▸ Data lines
────────────────

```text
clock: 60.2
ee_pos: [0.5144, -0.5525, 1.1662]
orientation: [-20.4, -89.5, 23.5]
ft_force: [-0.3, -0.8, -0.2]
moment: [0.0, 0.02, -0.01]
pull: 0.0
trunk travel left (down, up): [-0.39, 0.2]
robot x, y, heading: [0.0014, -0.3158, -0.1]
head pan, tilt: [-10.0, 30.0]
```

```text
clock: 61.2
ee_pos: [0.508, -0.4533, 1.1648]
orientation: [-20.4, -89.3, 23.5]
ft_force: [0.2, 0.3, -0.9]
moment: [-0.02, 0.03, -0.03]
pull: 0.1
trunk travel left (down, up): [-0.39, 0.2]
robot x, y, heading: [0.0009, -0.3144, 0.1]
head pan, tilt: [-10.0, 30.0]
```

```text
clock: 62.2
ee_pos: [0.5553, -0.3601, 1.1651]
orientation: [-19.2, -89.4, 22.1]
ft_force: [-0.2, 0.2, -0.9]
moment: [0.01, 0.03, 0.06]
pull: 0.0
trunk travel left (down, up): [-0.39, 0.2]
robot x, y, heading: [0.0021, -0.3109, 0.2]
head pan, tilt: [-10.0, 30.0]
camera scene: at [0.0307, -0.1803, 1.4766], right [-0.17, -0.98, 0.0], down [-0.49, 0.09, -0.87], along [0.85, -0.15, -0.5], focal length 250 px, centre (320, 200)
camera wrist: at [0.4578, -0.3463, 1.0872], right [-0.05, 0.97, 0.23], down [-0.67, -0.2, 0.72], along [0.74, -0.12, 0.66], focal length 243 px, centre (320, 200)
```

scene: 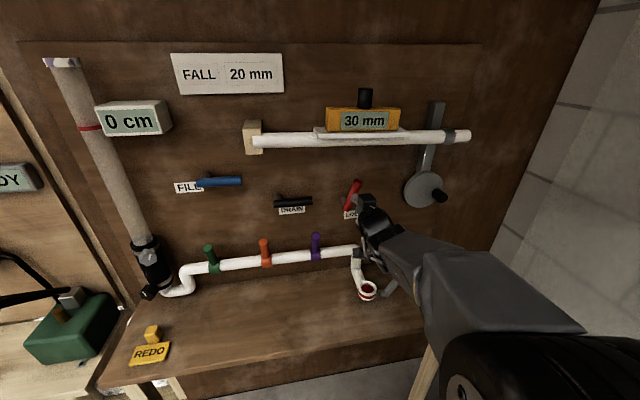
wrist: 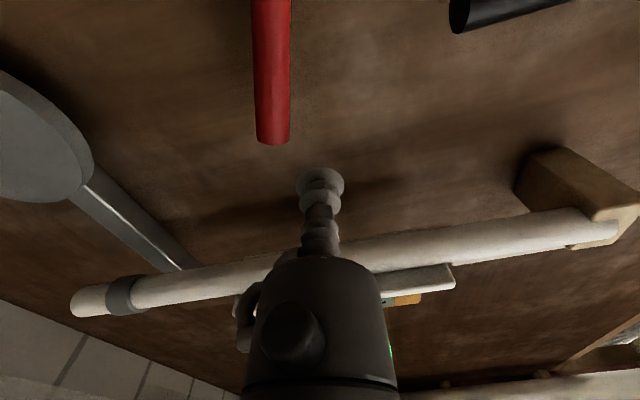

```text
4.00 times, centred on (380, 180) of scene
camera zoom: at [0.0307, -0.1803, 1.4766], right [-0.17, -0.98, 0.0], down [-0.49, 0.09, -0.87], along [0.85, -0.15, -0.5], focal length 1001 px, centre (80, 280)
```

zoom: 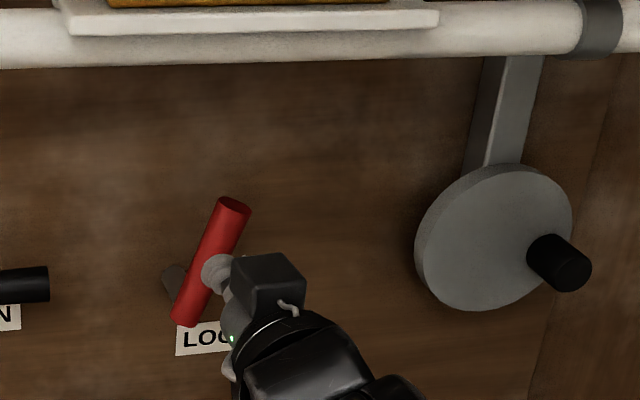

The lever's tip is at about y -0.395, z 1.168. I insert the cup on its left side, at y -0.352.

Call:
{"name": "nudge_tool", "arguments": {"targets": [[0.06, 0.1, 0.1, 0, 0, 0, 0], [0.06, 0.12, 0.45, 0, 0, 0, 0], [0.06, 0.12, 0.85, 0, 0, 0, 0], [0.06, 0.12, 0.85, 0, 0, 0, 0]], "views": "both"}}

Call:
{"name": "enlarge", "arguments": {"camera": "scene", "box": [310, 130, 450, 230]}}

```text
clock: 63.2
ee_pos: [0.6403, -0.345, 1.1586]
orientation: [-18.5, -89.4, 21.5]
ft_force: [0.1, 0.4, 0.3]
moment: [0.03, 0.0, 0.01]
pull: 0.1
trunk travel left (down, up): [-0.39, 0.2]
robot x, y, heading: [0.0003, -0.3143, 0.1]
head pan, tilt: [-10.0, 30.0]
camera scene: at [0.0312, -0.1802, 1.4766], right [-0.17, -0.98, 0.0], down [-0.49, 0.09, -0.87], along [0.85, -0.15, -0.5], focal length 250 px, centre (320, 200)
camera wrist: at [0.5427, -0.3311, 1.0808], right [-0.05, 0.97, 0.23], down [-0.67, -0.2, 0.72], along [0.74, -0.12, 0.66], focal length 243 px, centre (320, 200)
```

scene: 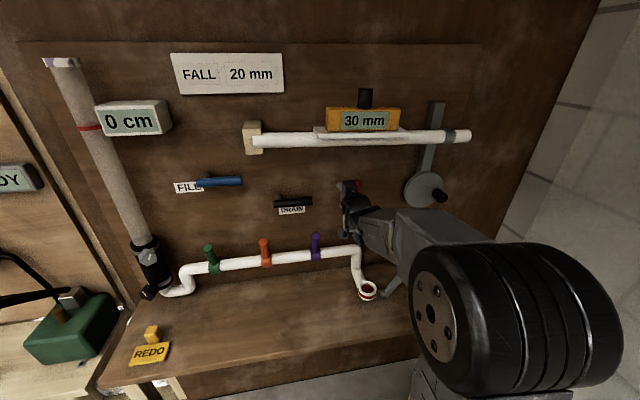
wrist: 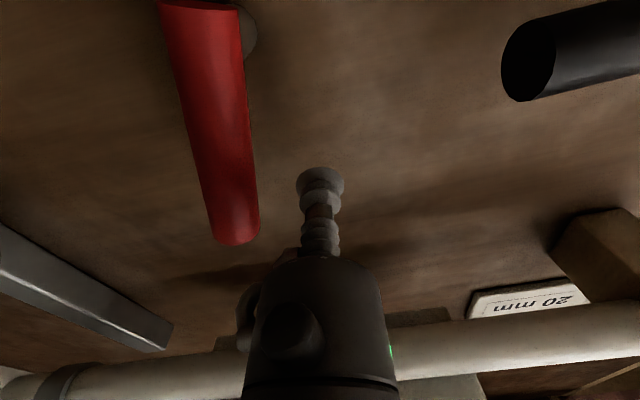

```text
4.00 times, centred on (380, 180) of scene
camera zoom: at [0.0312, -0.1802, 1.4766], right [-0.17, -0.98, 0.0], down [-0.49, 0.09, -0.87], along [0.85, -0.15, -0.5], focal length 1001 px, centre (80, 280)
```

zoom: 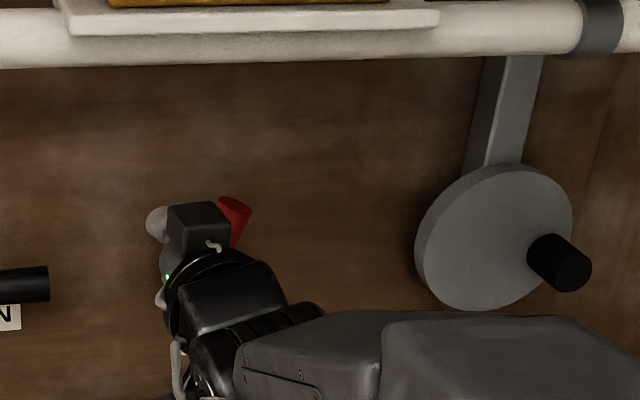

────────────────

▸ The task
Do not copy the pictures, but repeat every line exactly. Put each line that is not blank into a JSON list as a string.

▸ Task solution
[
  "```text",
  "clock: 60.2",
  "ee_pos: [0.5144, -0.5525, 1.1662]",
  "orientation: [-20.4, -89.5, 23.5]",
  "ft_force: [-0.3, -0.8, -0.2]",
  "moment: [0.0, 0.02, -0.01]",
  "pull: 0.0",
  "trunk travel left (down, up): [-0.39, 0.2]",
  "robot x, y, heading: [0.0014, -0.3158, -0.1]",
  "head pan, tilt: [-10.0, 30.0]",
  "```",
  "```text",
  "clock: 61.2",
  "ee_pos: [0.508, -0.4533, 1.1648]",
  "orientation: [-20.4, -89.3, 23.5]",
  "ft_force: [0.2, 0.3, -0.9]",
  "moment: [-0.02, 0.03, -0.03]",
  "pull: 0.1",
  "trunk travel left (down, up): [-0.39, 0.2]",
  "robot x, y, heading: [0.0009, -0.3144, 0.1]",
  "head pan, tilt: [-10.0, 30.0]",
  "```",
  "```text",
  "clock: 62.2",
  "ee_pos: [0.5553, -0.3601, 1.1651]",
  "orientation: [-19.2, -89.4, 22.1]",
  "ft_force: [-0.2, 0.2, -0.9]",
  "moment: [0.01, 0.03, 0.06]",
  "pull: 0.0",
  "trunk travel left (down, up): [-0.39, 0.2]",
  "robot x, y, heading: [0.0021, -0.3109, 0.2]",
  "head pan, tilt: [-10.0, 30.0]",
  "camera scene: at [0.0307, -0.1803, 1.4766], right [-0.17, -0.98, 0.0], down [-0.49, 0.09, -0.87], along [0.85, -0.15, -0.5], focal length 250 px, centre (320, 200)",
  "camera wrist: at [0.4578, -0.3463, 1.0872], right [-0.05, 0.97, 0.23], down [-0.67, -0.2, 0.72], along [0.74, -0.12, 0.66], focal length 243 px, centre (320, 200)",
  "```",
  "scene: ",
  "wrist: ",
  "```text",
  "4.00 times, centred on (380, 180) of scene",
  "camera zoom: at [0.0307, -0.1803, 1.4766], right [-0.17, -0.98, 0.0], down [-0.49, 0.09, -0.87], along [0.85, -0.15, -0.5], focal length 1001 px, centre (80, 280)",
  "```",
  "zoom: ",
  "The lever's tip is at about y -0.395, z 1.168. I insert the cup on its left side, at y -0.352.",
  "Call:",
  "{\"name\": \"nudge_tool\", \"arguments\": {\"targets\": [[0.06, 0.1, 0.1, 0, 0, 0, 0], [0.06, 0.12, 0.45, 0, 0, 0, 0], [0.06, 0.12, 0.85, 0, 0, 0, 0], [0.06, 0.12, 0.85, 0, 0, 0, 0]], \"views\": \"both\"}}",
  "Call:",
  "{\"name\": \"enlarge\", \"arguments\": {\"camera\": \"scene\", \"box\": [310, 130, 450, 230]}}",
  "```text",
  "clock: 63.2",
  "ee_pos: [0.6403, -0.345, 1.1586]",
  "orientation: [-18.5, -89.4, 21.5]",
  "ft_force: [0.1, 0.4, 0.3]",
  "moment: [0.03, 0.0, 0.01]",
  "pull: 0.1",
  "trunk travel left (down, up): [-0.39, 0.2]",
  "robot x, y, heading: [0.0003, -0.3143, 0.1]",
  "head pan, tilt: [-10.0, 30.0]",
  "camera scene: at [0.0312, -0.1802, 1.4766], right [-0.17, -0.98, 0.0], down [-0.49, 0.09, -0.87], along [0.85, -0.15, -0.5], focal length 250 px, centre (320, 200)",
  "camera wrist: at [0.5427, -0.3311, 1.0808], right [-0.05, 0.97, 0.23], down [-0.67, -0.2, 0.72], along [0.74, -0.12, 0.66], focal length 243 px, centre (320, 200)",
  "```",
  "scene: ",
  "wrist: ",
  "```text",
  "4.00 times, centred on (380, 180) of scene",
  "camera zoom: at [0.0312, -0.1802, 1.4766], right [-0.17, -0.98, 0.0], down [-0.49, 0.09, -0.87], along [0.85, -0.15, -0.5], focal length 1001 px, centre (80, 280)",
  "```",
  "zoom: "
]